Source:
= = = = = = =

System Design Interview: Design a Real-Time Leaderboard

System Design: Design a Real-Time Leaderboard (Gaming / Competitive Apps)

Real-time leaderboards appear in gaming, coding competitions, e-commerce flash sales, and sports apps. The core challenge is updating rankings efficiently under high write throughput while serving ranked queries with low latency.

Requirements

Functional: update user score, get user’s rank, get top-K users with scores, get players near a given user (+/- N places).

Non-functional: low latency reads (P99 < 50ms), support millions of users, handle thousands of score updates per second, real-time updates (rank changes visible within seconds).

Core Data Structure: Redis Sorted Set (ZSET)

Redis Sorted Sets are purpose-built for leaderboards. They maintain members sorted by score with O(log n) insert/update and O(log n + k) range queries.

# Score operations
redis.zadd("leaderboard:global", {user_id: score})     # insert/update O(log n)
redis.zincrby("leaderboard:global", delta, user_id)    # increment score O(log n)

= = = = = = =

Task A: Locate "Non-functional: low latency" and "insert/update O(log n)" in the source, and write out these words with everything between them.
Task B: Supply the part of the source that comes after its last sentence.

Collected data:
= = = = = = =

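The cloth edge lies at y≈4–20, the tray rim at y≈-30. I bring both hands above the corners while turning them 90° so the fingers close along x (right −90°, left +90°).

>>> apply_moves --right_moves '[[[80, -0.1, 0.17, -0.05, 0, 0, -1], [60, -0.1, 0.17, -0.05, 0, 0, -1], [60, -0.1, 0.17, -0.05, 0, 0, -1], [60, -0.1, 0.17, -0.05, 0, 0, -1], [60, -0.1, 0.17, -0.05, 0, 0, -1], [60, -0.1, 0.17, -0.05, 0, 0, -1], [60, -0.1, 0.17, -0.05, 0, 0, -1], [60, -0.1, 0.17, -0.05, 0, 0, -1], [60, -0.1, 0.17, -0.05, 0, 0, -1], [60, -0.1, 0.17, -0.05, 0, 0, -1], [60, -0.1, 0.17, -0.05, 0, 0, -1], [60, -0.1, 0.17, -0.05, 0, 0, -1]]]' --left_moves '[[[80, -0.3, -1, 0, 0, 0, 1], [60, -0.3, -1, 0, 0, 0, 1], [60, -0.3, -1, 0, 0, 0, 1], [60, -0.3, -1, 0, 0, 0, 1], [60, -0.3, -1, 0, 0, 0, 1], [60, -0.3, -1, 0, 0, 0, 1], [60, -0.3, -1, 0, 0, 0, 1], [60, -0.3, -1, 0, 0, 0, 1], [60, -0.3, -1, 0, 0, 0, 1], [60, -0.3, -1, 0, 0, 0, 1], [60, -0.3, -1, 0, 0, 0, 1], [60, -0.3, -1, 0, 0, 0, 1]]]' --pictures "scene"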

= = = = = = =

Written response A:
Non-functional: low latency reads (P99 < 50ms), support millions of users, handle thousands of score updates per second, real-time updates (rank changes visible within seconds).

Core Data Structure: Redis Sorted Set (ZSET)

Redis Sorted Sets are purpose-built for leaderboards. They maintain members sorted by score with O(log n) insert/update and O(log n + k) range queries.

# Score operations
redis.zadd("leaderboard:global", {user_id: score})     # insert/update O(log n)

Written response B:
# Rank queries (0-indexed, rank 0 = lowest score)
redis.zrevrank("leaderboard:global", user_id)          # rank from top O(log n)
redis.zscore("leaderboard:global", user_id)            # get score O(1)

# Top-K leaderboard
redis.zrevrange("leaderboard:global", 0, 99, withscores=True)  # top 100 O(log n + k)

# Players near user (rank ± 5)
rank = redis.zrevrank("leaderboard:global", user_id)
redis.zrevrange("leaderboard:global", max(0, rank-5), rank+5, withscores=True)

Architecture for Scale

Score Update
    │
    ▼
Message Queue (Kafka)
    │  buffered, ordered
    ▼
Score Processor (consumers)
    │  batch or per-event
    ├──▶ Redis ZADD (primary leaderboard)
    └──▶ PostgreSQL (durable score history)

Leaderboard Read
    │
    ▼
API Server
    │  cache hit
    ├──▶ Redis ZREVRANGE (top-K from in-memory sorted set)
    │  cache miss / deep pagination
    └──▶ PostgreSQL (fallback for archival data)

Segmented Leaderboards

A global leaderboard with 100M players is less engaging than smaller segments. Maintain separate sorted sets per segment:

  • Regional: leaderboard:region:US, leaderboard:region:EU
  • Friends: leaderboard:friends:{user_id} (built from social graph)
  • Time-boxed: leaderboard:weekly:2026-W15, leaderboard:daily:2026-04-16
  • Game mode: leaderboard:mode:ranked, leaderboard:mode:casual

Weekly/daily leaderboards are created fresh each period; expire old ones with Redis TTL.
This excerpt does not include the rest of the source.